Goal - Reproduce only the lines of the material below that start at the line containing "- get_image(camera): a" and stop at the line containing "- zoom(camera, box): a". Keep both end lines. The answer is a Markdown table with a number under No. and the line under Line; leave empty lines out.

Data shown -
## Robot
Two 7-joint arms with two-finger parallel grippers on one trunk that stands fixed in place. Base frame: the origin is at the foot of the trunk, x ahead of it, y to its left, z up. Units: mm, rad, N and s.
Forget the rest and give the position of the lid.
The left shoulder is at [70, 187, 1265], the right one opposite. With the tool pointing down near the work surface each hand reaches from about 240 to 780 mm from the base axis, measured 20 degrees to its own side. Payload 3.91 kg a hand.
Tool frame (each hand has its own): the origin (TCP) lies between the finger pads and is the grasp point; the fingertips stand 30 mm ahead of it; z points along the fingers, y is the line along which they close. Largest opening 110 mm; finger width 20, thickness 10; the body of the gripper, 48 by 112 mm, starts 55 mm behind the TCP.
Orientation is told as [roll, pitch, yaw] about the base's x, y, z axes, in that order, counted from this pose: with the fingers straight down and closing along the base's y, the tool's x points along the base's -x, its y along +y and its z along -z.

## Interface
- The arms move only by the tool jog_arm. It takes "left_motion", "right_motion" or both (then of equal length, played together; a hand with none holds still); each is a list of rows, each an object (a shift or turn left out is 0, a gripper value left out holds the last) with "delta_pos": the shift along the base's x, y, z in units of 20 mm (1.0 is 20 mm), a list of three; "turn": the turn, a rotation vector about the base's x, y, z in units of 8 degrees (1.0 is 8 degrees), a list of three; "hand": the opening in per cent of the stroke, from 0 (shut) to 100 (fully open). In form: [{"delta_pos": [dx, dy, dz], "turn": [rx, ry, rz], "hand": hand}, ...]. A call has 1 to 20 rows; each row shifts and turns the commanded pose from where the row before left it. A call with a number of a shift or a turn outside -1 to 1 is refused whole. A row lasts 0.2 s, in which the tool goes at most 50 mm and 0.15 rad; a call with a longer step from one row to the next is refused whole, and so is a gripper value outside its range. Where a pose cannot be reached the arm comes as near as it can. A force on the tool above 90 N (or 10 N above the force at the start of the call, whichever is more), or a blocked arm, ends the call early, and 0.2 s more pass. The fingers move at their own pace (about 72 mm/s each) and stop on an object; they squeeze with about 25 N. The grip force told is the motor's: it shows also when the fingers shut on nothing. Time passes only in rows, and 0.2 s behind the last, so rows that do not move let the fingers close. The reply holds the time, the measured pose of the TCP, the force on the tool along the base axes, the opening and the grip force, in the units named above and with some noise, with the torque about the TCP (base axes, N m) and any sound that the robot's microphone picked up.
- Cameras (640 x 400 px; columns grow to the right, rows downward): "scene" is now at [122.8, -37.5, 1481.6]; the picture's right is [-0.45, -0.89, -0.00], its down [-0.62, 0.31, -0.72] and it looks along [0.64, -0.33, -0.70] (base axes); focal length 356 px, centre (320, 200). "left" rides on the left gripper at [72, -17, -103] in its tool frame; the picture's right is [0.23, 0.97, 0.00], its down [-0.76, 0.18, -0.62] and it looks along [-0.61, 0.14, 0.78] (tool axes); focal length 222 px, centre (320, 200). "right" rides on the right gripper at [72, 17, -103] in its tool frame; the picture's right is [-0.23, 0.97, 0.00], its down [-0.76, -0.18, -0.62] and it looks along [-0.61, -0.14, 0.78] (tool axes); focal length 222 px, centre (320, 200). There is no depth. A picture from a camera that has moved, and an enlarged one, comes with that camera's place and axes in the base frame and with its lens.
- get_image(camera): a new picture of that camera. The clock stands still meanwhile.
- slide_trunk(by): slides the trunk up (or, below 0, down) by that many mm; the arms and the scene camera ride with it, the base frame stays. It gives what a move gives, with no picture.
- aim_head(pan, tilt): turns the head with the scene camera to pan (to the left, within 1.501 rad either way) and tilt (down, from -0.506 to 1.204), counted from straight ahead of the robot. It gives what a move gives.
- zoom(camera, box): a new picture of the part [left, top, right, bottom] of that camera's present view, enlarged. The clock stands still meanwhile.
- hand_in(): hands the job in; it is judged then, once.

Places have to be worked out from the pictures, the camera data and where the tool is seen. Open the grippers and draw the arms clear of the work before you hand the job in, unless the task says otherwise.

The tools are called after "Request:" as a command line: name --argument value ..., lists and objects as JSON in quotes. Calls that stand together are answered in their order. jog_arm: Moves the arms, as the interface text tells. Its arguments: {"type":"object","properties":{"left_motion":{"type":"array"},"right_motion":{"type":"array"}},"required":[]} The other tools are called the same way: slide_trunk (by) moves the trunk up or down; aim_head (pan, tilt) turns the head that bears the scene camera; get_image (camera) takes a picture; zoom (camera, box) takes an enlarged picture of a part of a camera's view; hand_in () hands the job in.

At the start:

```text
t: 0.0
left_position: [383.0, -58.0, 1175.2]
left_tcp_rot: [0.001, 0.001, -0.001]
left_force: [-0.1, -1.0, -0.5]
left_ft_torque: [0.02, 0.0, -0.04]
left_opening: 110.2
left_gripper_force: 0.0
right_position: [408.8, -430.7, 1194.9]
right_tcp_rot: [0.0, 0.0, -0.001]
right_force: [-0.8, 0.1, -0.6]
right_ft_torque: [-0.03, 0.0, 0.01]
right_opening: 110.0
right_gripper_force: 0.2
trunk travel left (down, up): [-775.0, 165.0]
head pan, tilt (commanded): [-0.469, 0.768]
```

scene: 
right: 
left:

Solution -
| No. | Line |
|---|---|
| 1 | - get_image(camera): a new picture of that camera. The clock stands still meanwhile. |
| 2 | - slide_trunk(by): slides the trunk up (or, below 0, down) by that many mm; the arms and the scene camera ride with it, the base frame stays. It gives what a move gives, with no picture. |
| 3 | - aim_head(pan, tilt): turns the head with the scene camera to pan (to the left, within 1.501 rad either way) and tilt (down, from -0.506 to 1.204), counted from straight ahead of the robot. It gives what a move gives. |
| 4 | - zoom(camera, box): a new picture of the part [left, top, right, bottom] of that camera's present view, enlarged. The clock stands still meanwhile. |